Some of the Airlines that ZAT handles include Etihad, Qatar Airways, Oman Air, Turkish Airlines Lot polish, Air Tanzania, Precision Air, Tui and Ethiopian Airlines.
On the other hand, Transworld, which has been operating at the airport for the past Six years, has Kenya Airways, Air France, KLM, Edelweiss, and Eurowings as part of its clientele list. According to Mr Jussa, under regulation Number 8 of 2011, the Zanzibar Airports Authority through its board of directors is the only entity with powers to operate Isles’ airports directly or through other parties.

“It is ZAA that has the mandate to initiate the procurement process in accordance with the Public Procurement Act. If the government through the Minister responsible for ZAA requires ZAA to find a service provider, the government should have issued instructions to the Board of ZAA and let them proceed with the process,” said Jussa.

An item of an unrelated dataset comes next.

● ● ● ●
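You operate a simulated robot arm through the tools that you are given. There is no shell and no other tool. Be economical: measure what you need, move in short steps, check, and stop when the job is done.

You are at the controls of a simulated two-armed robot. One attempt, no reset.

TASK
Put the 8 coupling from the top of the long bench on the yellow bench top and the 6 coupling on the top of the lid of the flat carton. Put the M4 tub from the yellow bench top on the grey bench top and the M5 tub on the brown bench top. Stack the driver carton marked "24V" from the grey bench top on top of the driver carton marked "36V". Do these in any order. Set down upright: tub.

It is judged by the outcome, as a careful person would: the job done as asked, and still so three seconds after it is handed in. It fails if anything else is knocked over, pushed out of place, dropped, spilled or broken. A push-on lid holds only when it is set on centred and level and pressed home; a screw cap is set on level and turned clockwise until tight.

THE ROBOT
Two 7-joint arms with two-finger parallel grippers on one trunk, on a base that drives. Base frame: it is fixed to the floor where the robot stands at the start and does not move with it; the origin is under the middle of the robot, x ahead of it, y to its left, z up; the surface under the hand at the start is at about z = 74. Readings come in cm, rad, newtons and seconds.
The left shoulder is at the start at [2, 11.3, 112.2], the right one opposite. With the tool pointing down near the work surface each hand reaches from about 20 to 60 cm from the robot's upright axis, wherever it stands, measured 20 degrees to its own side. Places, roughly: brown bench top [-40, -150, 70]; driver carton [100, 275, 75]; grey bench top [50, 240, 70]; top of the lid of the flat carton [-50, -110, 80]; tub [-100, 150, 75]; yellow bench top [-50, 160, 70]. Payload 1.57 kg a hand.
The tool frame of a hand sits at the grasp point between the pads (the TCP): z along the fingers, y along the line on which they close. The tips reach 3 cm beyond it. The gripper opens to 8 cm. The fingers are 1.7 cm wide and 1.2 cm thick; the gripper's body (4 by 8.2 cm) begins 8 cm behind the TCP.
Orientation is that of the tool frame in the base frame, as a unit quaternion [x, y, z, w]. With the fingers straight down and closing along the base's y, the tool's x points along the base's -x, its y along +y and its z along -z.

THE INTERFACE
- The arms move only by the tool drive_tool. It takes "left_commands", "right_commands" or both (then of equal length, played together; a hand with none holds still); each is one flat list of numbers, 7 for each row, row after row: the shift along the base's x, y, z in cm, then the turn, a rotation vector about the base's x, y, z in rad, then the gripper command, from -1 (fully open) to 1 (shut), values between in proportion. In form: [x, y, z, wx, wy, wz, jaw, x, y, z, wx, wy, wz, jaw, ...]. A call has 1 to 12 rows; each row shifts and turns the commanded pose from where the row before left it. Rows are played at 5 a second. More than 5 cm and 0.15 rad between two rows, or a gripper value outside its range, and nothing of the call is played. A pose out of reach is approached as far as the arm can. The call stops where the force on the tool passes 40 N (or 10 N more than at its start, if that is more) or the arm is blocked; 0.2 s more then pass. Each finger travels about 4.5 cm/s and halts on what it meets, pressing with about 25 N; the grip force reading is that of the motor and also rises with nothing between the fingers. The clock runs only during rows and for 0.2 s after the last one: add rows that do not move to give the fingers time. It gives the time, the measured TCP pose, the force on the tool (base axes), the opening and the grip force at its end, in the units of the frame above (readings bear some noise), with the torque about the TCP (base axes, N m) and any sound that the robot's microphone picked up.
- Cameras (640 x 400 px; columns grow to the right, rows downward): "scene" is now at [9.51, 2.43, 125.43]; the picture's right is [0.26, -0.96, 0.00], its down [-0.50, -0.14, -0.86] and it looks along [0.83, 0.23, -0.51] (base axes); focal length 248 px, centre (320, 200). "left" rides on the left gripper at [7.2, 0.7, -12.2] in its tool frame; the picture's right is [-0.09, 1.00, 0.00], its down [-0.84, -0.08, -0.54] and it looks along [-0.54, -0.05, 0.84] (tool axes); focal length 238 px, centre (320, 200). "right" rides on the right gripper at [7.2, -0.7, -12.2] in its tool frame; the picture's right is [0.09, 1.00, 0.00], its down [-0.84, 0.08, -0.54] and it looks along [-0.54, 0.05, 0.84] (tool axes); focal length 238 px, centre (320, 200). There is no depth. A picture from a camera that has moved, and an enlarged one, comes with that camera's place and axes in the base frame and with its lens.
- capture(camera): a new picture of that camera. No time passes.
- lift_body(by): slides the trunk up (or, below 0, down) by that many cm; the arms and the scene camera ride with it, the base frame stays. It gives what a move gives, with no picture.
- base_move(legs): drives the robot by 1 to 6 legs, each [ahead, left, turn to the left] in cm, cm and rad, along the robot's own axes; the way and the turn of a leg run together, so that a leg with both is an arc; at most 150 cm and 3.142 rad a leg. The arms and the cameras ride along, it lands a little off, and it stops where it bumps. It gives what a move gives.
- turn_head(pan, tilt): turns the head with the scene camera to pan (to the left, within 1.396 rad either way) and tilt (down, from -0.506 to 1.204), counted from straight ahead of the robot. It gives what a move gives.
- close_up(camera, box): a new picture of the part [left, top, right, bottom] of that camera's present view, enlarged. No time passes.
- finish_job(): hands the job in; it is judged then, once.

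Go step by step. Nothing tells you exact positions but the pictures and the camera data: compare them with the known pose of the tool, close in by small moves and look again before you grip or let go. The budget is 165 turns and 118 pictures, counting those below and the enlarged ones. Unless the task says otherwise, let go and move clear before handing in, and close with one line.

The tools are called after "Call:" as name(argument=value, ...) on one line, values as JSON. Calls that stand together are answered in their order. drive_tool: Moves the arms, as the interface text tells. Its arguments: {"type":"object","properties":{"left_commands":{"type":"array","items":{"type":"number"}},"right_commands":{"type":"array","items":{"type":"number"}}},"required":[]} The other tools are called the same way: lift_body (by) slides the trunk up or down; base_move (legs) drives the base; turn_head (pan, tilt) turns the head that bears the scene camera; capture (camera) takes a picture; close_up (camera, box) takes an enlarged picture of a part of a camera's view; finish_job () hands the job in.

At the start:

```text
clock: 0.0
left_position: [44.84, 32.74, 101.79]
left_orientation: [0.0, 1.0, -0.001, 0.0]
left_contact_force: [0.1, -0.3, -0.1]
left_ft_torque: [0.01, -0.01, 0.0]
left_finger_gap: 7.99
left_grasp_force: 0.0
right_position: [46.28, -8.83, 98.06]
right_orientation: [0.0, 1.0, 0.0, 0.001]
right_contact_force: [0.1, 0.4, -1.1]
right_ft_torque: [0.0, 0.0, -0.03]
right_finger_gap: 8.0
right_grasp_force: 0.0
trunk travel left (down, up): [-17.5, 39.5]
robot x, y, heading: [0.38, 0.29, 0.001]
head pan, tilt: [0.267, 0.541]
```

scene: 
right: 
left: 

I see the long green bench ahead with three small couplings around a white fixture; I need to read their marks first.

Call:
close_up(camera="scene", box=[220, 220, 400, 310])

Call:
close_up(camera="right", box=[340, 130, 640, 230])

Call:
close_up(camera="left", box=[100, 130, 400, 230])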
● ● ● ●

He said that doing so, the Government Negotiation Team which was led by the Attorney General usurped powers reserved for the Zanzibar Airports Authority.
“By removing these responsibilities from the Board and assigning them to the Government Negotiation Team, it is clear that those responsible violated clear legal guidelines that cannot be revoked by anyone,” he argued.

He added: “According to the Public Procurement Act, the process of procuring a service provider had to be transparent, competitive, fair and consistent. If there were special circumstances that required the use of non-transparent and competitive alternatives, the parties had to apply for approval from the Zanzibar Procurement Authority as required by law”. According to him, by the time of awarding the contract, Zanzibar Airport was already being serviced by two ground handling firms.
“In accordance with Resolution No. 1 of 2016 by the Tanzania Civil Aviation Authority (TCAA), Zanzibar Airport must be serviced by no more than two service providers. By the time the government entered into a contract with Dnata Company there were already two companies operating on the ground Aircraft,” he pointed out.

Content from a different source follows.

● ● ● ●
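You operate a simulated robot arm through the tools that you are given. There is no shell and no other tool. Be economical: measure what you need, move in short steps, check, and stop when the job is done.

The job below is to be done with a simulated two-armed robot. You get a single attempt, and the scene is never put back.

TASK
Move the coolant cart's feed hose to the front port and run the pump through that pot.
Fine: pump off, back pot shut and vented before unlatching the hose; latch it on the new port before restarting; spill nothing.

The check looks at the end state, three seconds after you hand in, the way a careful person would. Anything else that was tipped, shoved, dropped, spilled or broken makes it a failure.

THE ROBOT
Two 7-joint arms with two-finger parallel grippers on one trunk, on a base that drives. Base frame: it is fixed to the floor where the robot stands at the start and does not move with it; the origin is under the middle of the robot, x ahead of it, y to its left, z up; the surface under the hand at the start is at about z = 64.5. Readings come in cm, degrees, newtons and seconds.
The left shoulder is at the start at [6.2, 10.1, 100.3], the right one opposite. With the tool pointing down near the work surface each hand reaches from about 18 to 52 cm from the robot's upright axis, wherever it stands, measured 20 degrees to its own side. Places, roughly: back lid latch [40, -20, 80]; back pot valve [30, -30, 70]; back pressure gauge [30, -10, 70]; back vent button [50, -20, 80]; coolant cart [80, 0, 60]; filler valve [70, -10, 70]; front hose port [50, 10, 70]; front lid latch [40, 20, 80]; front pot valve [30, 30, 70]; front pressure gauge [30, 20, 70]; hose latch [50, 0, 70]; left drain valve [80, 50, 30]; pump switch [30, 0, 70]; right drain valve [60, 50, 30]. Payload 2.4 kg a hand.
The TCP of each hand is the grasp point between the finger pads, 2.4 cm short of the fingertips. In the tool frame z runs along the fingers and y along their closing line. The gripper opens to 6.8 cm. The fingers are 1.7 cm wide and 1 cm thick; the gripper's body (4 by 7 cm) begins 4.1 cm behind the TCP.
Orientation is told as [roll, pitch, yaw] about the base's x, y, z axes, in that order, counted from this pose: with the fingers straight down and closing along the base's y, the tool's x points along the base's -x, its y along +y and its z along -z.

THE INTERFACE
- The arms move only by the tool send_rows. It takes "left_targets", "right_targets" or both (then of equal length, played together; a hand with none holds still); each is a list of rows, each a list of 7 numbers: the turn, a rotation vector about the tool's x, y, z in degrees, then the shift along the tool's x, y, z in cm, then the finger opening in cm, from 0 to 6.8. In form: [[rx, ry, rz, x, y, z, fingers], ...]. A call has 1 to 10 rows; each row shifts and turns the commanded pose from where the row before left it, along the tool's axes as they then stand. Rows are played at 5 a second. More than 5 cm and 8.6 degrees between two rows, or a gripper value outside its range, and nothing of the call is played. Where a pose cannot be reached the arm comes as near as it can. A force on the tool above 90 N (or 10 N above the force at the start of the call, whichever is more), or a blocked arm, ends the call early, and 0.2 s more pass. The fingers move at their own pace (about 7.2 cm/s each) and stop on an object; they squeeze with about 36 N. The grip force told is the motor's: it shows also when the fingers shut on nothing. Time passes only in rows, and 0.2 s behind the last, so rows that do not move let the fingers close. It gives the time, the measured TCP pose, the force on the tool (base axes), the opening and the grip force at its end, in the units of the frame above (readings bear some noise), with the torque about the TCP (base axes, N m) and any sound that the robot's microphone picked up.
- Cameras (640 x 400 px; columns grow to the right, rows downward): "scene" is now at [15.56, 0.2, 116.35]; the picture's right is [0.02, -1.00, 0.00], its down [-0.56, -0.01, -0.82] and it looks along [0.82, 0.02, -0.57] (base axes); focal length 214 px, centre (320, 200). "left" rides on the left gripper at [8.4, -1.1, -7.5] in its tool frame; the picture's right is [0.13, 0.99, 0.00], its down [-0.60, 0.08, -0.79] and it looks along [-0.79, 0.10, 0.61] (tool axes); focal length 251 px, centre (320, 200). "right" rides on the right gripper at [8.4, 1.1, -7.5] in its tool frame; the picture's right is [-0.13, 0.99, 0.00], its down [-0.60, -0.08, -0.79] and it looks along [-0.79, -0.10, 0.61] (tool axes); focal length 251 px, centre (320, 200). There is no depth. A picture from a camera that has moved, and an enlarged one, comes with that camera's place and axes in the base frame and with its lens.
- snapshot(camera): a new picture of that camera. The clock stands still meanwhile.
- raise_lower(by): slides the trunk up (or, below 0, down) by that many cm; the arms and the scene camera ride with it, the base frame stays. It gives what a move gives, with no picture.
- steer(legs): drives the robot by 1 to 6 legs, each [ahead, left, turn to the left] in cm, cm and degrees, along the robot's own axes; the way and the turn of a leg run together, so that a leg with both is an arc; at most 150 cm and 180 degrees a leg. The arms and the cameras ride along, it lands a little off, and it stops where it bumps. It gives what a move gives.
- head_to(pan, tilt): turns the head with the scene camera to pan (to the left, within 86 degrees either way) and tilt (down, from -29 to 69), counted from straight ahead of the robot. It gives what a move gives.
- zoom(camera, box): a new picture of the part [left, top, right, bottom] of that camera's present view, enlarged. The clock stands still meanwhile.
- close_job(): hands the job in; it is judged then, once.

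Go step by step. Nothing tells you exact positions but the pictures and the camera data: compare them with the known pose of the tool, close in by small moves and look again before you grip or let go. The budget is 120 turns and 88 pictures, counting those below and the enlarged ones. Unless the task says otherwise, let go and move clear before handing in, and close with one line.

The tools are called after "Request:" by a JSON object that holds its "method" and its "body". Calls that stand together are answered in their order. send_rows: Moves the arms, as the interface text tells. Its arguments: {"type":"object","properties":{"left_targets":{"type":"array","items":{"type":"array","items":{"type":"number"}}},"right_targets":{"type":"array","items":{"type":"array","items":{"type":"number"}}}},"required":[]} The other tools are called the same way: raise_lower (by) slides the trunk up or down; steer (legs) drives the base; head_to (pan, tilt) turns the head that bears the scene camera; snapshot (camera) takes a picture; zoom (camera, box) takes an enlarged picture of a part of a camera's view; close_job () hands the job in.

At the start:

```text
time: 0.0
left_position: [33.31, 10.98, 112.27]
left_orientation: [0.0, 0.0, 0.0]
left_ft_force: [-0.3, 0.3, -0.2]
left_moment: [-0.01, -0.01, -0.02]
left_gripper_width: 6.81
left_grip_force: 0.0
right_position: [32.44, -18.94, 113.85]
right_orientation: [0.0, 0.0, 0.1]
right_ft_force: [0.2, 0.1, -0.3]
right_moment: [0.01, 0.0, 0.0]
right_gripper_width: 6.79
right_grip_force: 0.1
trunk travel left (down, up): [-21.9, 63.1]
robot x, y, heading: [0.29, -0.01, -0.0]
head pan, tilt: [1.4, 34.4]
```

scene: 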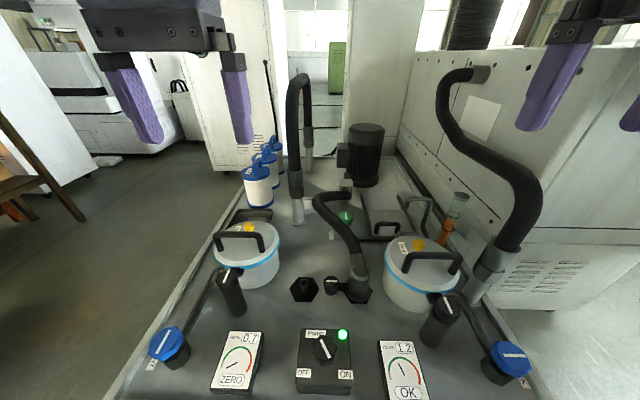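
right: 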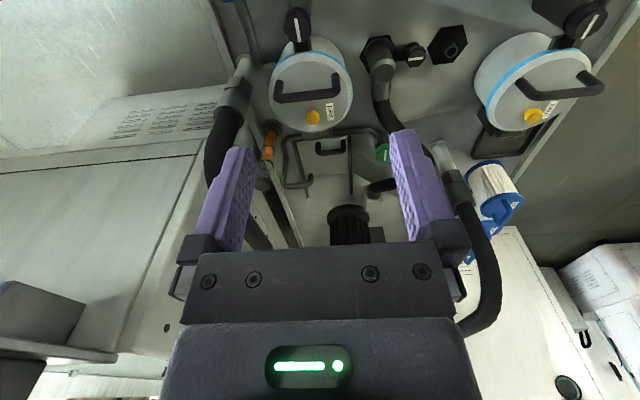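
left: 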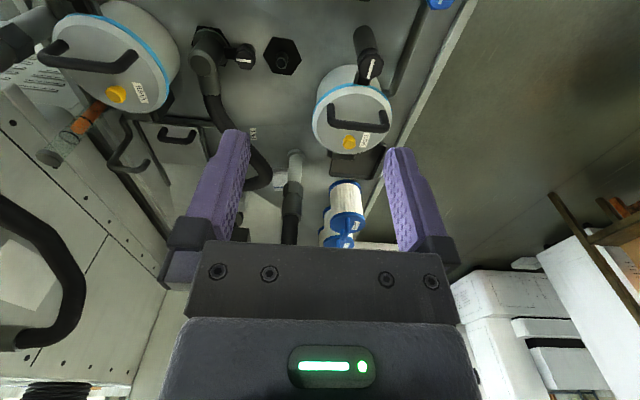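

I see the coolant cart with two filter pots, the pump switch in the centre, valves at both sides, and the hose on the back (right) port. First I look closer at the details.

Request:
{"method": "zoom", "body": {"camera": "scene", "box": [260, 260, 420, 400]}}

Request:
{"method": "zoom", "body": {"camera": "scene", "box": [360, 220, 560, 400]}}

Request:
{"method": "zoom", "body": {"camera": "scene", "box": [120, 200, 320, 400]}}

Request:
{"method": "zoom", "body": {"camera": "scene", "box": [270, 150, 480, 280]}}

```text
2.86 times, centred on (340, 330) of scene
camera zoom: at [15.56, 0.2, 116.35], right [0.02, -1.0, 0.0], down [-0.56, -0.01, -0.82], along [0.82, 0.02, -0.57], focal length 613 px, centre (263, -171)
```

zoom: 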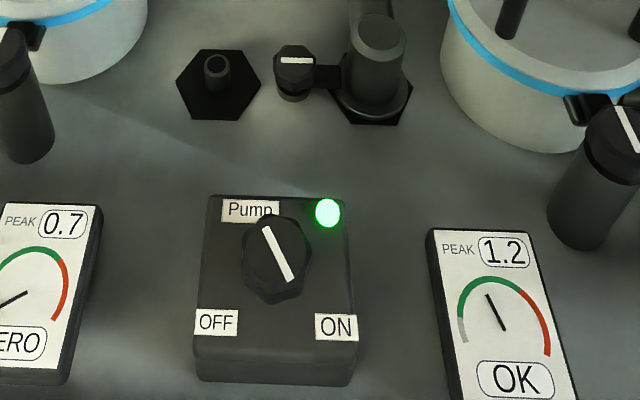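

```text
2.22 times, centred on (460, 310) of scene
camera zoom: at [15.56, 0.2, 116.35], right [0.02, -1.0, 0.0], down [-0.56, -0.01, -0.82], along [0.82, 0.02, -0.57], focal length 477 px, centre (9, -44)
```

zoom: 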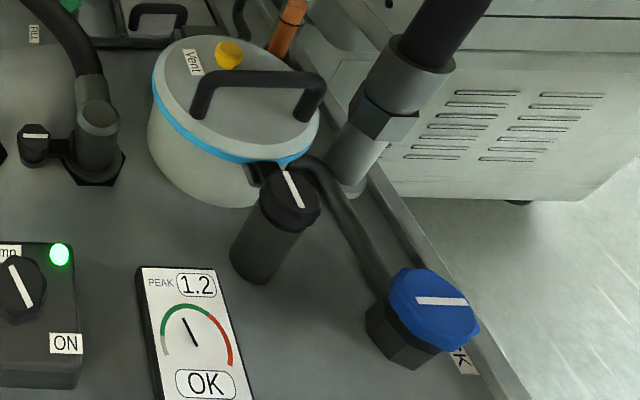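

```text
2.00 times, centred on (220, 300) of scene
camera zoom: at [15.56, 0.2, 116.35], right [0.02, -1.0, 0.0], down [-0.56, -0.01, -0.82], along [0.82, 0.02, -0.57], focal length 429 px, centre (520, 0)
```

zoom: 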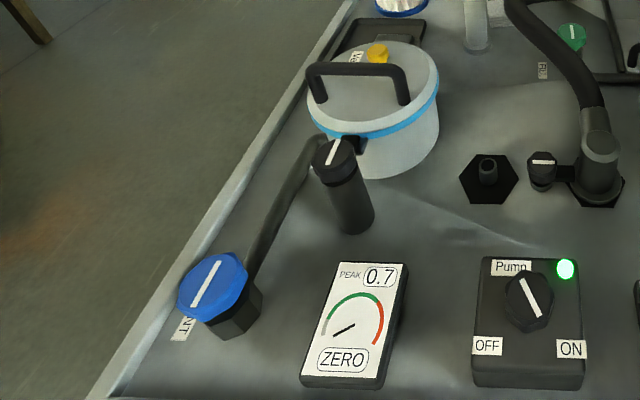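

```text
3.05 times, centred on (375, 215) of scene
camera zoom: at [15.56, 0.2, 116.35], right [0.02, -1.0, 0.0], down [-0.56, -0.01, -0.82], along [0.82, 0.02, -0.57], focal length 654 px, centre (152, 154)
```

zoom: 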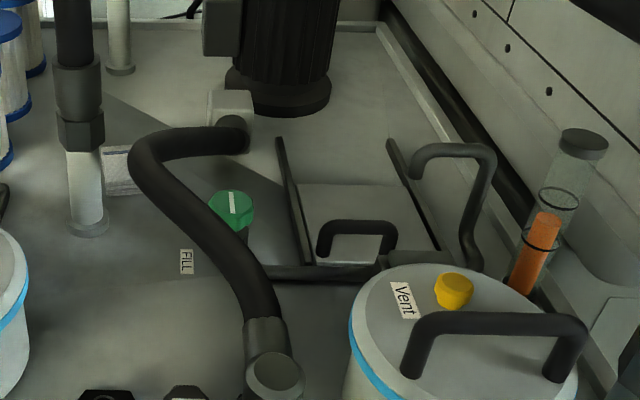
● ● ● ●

He added: By entering into an agreement with a third company and giving it exclusivity meant that the Government intended to remove the existing two Companies. This is against the Law and the guidelines of the Civil Aviation Authority (TCAA) Act.

According to him, claims of poor services should have come from either the airlines serviced, TCAA, International Civil Aviation Organization (ICAO) or IATA. Our efforts to reach out to the Zanzibar Airports Authority were futile as phones and messages were not answered by the time we went to press.

Last week, Zanzibar’s President Hussein Mwinyi defended the decision to award Dubai National Air Travel Agency (Dnata) a contract to operate ground handling services at the Abeid Amani Karume Airport’s Terminal 3, saying that all the due processes were followed.

Speaking during a press briefing at State House Zanzibar on Saturday July 2, the President said the decision to pick Dnata was carefully thought given the fact that Zanzibar’s economy depends on tourism, therefore they needed a company with a proven track record.
“We have used a lot of money to contract Terminal 3, almost $120 million. So if the services remain the same what will we have done by keeping the services the same after spending such an amount,” he said.

According to President Mwinyi, the claims that the company was awarded the contract without a public tender were baseless because there were four companies involved, including Oman Airports Authority, Vinci Airports from Italy and Celebi Aviation from Turkey.